■ Work to complete ■
1. Write out the extract to read from "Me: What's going" to "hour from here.", both included.
2. Supply the part of the extract to read that comes after its last sentence.

■ Source data ■

::::

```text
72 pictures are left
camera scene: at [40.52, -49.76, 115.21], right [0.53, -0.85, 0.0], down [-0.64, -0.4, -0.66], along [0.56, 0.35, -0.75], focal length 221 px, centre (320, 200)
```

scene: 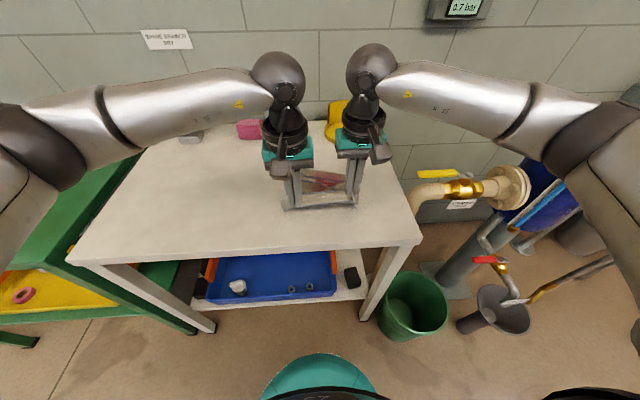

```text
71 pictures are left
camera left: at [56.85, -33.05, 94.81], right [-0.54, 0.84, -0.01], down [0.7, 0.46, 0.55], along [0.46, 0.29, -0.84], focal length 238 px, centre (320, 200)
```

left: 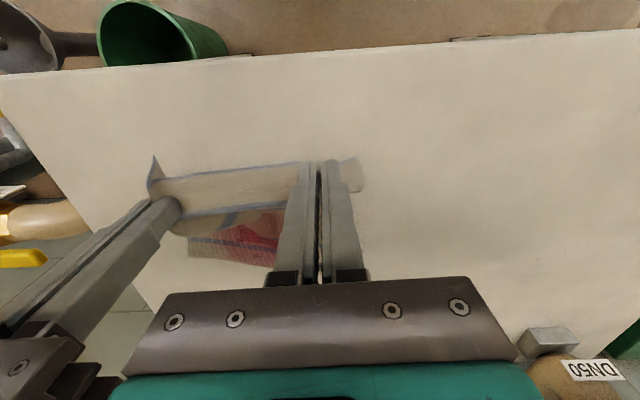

::::

■ Extract to read ■
My morning commute to the office is very short and typically uneventful. Less than 10 minutes door-to-door. My office is in a corporate center and the easiest way for me to get there is to take a back road that passes by a trailer-park. It's pretty much the only trailer-park in the area and fairly well known for all of the unsavory reasons you would expect. Anyway, I drive past the entrance to the trailer park, wind around the bend, and start up a hill when all of the sudden two females of African-american descent come leaping out on the road with their arms flailing. It's obvious they want me to stop. The one girl has crazy (fake) pink hair and the other has a black beanie cap. Now, I don't want to make any assumptions on their professions, but from the looks of their makeup, bling and outfits, it wouldn't be a stretch to assume they work on a pole for a living. They were young-ish and looked pretty good-ish, despite the fact that they were obviously still rolling-high from an all night bender. I push the brakes, lower the window, and slowly ease up the them....

Me: What's going on?

Loaded strippers: Are you going to York?!?!? Can you take us to York?!?!?

Me: No, sorry, I'm not going to York. That's like a half hour from here.

::::

■ The answers ■
1.
Me: What's going on?

Loaded strippers: Are you going to York?!?!? Can you take us to York?!?!?

Me: No, sorry, I'm not going to York. That's like a half hour from here.

2.
Loaded strippers: OMG, what are we going to do?!!?!? It's FREEZING out here!!! We're never going to make it!!!?! Can you at least take us to a gas station?!?!??

(Me thinking: I don't know what the hell's going on here, but this looks like nothing but trouble. I don't care that they're young-ish and look pretty good-ish, I just need to get the F out of here)

Me speaking: Sure, hop in!

************************************

Both girls squeal with delight and instantly start thanking me. The pink-haired girls screams "Im getting in the front, you get in the back". As they crawled into the truck, I could see they were indeed loaded. They smelled exactly the way you would expect. A mix of very strong perfume, booze and cigs. They start making themselves at home, grabbing my phone charger, and moving the vents to direct as much heat as possible. 

************************************

Me: Where are you guys coming from?

Pink: Some ####ing ####-head brought us here and then left us. I wasn't staying there for THAT ####, no ####ing way boo, I dont play that ####. That's some ####ed up ####. Sorry, Excuse my language.

Me: Uh, ok.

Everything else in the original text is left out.